My reticence soon eased, and later faded into the ether. What I came to appreciate over "South of Heaven"'s two hours of violence and mischance was its thumping heart. It's there in the acting, earnestly imparted by Sudeikis, Lilly, and Mike Colter in a wonderfully layered role I won't go into. It's there in the writing, which reads a tad clunkily, but seems more genuine for it. It's also heard in the soundtrack. Scenes march to the rapping of a beating clock, whose tick-ticking reminds us, as it must remind our hero, that each passing moment is a moment bled from a rapidly dwindling reservoir.
The film premiered at Beyond Fest 2021 at the Los Feliz 3 on Vermont (festively dubbed the Shudder Theatre), after which the director Aharon Keshales stuck around for a Q&A panel. Listening to him discuss his story's inspirations, I felt the same love for the characters that I feel in a Coen Brothers movie. Indeed, the film I kept returning to during "South of Heaven" was the Coens' first feature, the quiet masterpiece "Blood Simple" (someone's hand even gets a nail driven through it here). Like in that film, the characters are mere objects of fate, subject to a logical procession of events beyond anyone's control, but which informs their actions and thoughts in ways that are perfectly sensible for who they are.
This said, I don't feel that Shea Whigham's Schmidt, a one-dimensional parole officer whose relevance is limited to indirectly setting the driving conflict in motion, really belongs. He's too cartoonish a villain for a film otherwise teeming with humor and humanity. I have no doubt that such people exist, and would naturally be drawn to positions affording such power over others, but his presence is an anomaly beside characters who are worse but afforded moments of empathy, even sorrow.
"South of Heaven" isn't perfect.

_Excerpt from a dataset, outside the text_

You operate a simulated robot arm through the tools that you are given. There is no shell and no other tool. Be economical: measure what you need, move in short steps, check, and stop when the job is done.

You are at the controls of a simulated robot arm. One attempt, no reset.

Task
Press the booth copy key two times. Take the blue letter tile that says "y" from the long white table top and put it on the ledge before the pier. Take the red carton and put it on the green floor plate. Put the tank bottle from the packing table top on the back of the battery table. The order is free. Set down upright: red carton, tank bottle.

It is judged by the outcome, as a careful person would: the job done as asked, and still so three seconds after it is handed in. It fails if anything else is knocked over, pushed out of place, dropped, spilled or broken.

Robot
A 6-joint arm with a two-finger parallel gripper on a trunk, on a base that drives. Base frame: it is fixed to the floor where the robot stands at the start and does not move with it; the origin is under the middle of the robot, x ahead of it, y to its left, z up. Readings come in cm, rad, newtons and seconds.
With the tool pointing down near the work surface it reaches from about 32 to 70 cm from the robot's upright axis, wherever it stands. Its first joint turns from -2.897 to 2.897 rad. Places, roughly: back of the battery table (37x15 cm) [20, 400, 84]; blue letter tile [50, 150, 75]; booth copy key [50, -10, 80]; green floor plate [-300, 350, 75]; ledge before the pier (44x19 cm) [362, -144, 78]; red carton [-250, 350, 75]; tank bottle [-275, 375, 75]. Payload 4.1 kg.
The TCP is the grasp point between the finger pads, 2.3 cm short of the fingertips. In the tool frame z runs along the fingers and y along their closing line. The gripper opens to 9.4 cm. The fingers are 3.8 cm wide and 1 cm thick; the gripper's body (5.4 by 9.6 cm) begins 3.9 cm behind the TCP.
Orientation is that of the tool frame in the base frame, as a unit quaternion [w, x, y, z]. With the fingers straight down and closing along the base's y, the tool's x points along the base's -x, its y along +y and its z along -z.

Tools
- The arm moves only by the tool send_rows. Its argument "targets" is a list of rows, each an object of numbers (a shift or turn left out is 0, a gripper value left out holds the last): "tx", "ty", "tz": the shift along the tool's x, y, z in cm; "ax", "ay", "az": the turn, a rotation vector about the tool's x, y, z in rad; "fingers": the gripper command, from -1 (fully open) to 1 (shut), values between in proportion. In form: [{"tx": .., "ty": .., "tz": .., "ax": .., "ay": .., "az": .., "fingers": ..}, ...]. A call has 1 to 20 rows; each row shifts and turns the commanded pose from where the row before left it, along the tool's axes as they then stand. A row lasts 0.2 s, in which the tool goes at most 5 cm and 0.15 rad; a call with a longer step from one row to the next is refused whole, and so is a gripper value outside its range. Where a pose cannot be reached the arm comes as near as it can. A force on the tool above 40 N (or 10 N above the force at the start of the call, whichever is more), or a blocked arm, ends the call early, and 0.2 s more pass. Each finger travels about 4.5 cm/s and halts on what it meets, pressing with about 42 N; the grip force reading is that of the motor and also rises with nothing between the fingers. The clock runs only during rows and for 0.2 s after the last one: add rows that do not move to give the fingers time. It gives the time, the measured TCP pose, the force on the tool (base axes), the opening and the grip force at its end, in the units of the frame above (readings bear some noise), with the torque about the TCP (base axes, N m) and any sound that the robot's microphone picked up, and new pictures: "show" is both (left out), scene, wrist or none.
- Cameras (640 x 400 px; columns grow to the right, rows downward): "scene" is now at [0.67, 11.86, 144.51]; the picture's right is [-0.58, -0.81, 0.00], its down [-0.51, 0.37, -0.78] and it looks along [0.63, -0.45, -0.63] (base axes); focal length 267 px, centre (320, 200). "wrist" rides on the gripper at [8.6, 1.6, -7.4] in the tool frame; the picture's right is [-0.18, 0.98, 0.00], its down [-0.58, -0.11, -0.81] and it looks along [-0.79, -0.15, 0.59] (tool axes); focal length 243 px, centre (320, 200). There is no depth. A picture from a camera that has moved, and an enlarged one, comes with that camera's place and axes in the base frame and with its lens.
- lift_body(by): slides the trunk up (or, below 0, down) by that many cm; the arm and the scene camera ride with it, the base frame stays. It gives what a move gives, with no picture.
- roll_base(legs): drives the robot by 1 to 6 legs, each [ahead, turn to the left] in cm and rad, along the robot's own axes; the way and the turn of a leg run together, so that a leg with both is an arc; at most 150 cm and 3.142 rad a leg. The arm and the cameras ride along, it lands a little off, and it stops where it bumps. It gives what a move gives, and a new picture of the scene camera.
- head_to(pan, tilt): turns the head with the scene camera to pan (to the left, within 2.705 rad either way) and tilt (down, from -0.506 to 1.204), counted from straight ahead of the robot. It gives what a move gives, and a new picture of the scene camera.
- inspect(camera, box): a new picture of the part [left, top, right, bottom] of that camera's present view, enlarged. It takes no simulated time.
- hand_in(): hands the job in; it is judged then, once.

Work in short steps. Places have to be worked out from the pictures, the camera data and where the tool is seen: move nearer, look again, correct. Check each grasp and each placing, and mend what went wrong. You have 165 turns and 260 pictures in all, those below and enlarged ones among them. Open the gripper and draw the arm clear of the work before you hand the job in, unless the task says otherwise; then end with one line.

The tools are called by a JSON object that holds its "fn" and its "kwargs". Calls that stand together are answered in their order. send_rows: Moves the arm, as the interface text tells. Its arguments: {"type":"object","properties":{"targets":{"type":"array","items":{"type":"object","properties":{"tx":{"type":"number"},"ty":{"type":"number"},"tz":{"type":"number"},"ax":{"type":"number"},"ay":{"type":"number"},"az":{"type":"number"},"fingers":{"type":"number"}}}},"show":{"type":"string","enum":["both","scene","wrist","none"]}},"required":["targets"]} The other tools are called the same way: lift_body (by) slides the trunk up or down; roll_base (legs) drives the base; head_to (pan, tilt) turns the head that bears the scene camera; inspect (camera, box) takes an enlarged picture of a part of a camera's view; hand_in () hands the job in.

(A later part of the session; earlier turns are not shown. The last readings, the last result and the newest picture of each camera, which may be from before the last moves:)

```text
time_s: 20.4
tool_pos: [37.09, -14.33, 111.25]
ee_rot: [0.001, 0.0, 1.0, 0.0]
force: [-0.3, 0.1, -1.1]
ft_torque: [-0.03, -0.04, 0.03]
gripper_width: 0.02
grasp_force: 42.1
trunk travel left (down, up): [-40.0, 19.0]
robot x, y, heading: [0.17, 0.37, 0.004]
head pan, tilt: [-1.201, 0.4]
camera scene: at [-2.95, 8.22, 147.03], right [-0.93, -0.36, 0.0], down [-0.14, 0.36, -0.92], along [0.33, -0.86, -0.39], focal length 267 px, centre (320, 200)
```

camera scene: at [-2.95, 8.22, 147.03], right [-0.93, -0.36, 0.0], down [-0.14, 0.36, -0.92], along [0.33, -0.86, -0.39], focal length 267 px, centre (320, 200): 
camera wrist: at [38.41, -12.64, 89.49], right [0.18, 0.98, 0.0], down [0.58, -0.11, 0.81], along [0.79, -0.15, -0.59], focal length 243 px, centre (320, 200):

But it's sincerely felt, in its compassion, in its sadness, in moments of levity found within grim situations, in embraces against a hanging sun, and in its final shot, which had my heart singing as it was overcome with longing.
In other words, it had opened.
EDIT: My girlfriend, who is smarter than I am, has helpfully suggested that Schmidt's character is meant to serve as a foil for someone. Seeing this interpretation through, I find that a specific scene has suddenly clicked for me, and I can better understand his inclusion.
I am bumping my original rating of 3 stars out of 4 up a half-star.